-- Start of SELECTED EXCERPT --
Massachusetts wants to turn a software setting into a legal escape hatch. My position is that a state cannot configure a machine to delete a federal election record and then claim there is nothing to preserve.
Created in Memory, Deleted by Configuration
Massachusetts argues that if the requested records do not exist and will not exist, there is no duty to preserve them. That argument depends on confusing two different things: whether an image is created and whether that image is retained.
Any engineer understands the difference. Data can exist in memory before it is saved to persistent storage. A file can be generated and then deleted. A record can be created and then destroyed. The fact that a system is configured to auto-delete a record does not prove the record never existed. It proves the system was designed to destroy it.
That is the technical heart of this fight. Auto-delete is not non-creation. Auto-delete is destruction after creation.
If the state can avoid federal preservation law simply by configuring a system to delete a record immediately, then any government could destroy any record automatically and claim there was nothing to preserve. That is not law. That is a loophole engineered through software.
The Law: 52 U.S.C. 20701
The legal anchor is 52 U.S.C. 20701. My argument is that this federal law requires the preservation of records connected with a federal election for twenty-two months.
A record connected to a federal election must be preserved because audits require records. If the machine creates a ballot image and uses that image in the counting process, then the ballot image belongs at the center of preservation. A state cannot create the record, use the record, delete the record, and then tell the public that the record never existed.
This is why the issue is so important. The law is not meaningful if government can defeat it through software configuration. A preservation requirement means nothing if the state can design the system to destroy the record before anyone can inspect it.
The Supremacy Clause Problem
This fight also goes directly to the Supremacy Clause of the U.S. Constitution, Article 6, Clause 2. Massachusetts cannot use state administrative policy or voting-machine software configuration to override federal preservation law.
That is the constitutional issue at the center of the current fight. If a federal law requires preservation of election records, a state cannot nullify that requirement by choosing a machine setting that deletes the record. A local administrative choice cannot override federal law. A machine configuration cannot become a constitutional escape hatch.
If Massachusetts can get away with this, the precedent is dangerous. Any state could design systems that auto-delete inconvenient records and then claim no duty exists because the record is gone. That would transform federal preservation law into theater.
The Current Writ of Mandamus Fight
The current legal phase began on April 17, 2026, when I filed a writ of mandamus in Massachusetts to compel the preservation of ballot images connected to federal elections.
-- End of SELECTED EXCERPT --
-- Start of DATA SECTION --
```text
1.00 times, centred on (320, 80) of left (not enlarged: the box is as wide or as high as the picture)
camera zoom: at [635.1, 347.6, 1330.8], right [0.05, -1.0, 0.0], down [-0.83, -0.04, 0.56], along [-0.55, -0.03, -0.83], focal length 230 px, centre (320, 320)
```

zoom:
-- End of DATA SECTION --
## WRITTEN EXERCISE
Write what comes next in the selected excerpt.

## SOLVED PROBLEM
A writ of mandamus is a legal action to force a government official to perform a duty required by law. In this case, the duty is clear: preserve federal election records under 52 U.S.C. 20701. My position is that ballot images are federal election records because they are created by optical-scan voting machines and used in the vote-counting process.
Massachusetts responded on May 26, 2026. Assistant Attorney General Marina Polaritis sent the opposition, and the state’s argument exposed the whole problem: Massachusetts claimed there is no duty to preserve requested records if those records “do not and will not exist.”
That is where the system reveals itself.
If the image is created in memory and then auto-deleted, the issue is not non-existence. The issue is destruction after creation.
On June 9, 2026, my team filed our response: a reply, a 19-page memorandum of law, an emergency motion to accelerate hearings, and a proposed order. Then the judge scheduled a pre-trial hearing for November 17, 2028.
Think about that. We are demanding preservation of records for upcoming elections, and the court schedules a pre-trial hearing more than two years later. Delay becomes another mechanism of denial.
That is why this fight matters now. The record must be preserved before it is deleted, not after the damage is done.
Why This Matters to My Independent U.S. Senate Campaign
This is not only about ballot images. It is about how the system suppresses independent candidates at every layer.
The system does not wait until Election Day to attack independents. It begins with visibility. Who gets media coverage? Who gets treated as legitimate? Who gets invited to debates? Who gets ballot access? Who gets polling? Who gets amplified by CNN, Fox, and the rest of the media machine? Then, after surviving all of that, the independent candidate still faces the machine layer of election administration.
Ballot-image deletion matters because it hides what happens at that machine layer. If you look only at the machine, you miss the media. If you look only at media, you miss ballot access. If you look only at ballot access, you miss debate access. If you look only at debate access, you miss the records being deleted after the vote.
That is systems thinking. The truth emerges when you see the interconnections.
My independent campaign for U.S. Senate in Massachusetts is not merely about winning one seat. It is about exposing the machinery that tells working people they are free while trapping them inside two controlled lanes. The establishment does not want independent voters voting independent. It wants people managed, distracted, and obedient.
You are not free when the record is deleted. You are not free when the machine counts in darkness. You are not free when the system tells you to trust the result while destroying the evidence.
Why Run If the Battlefield Is Controlled?
Some people ask why I would enter an election if the battlefield is controlled. It is a fair question, but it misunderstands the purpose of a movement campaign.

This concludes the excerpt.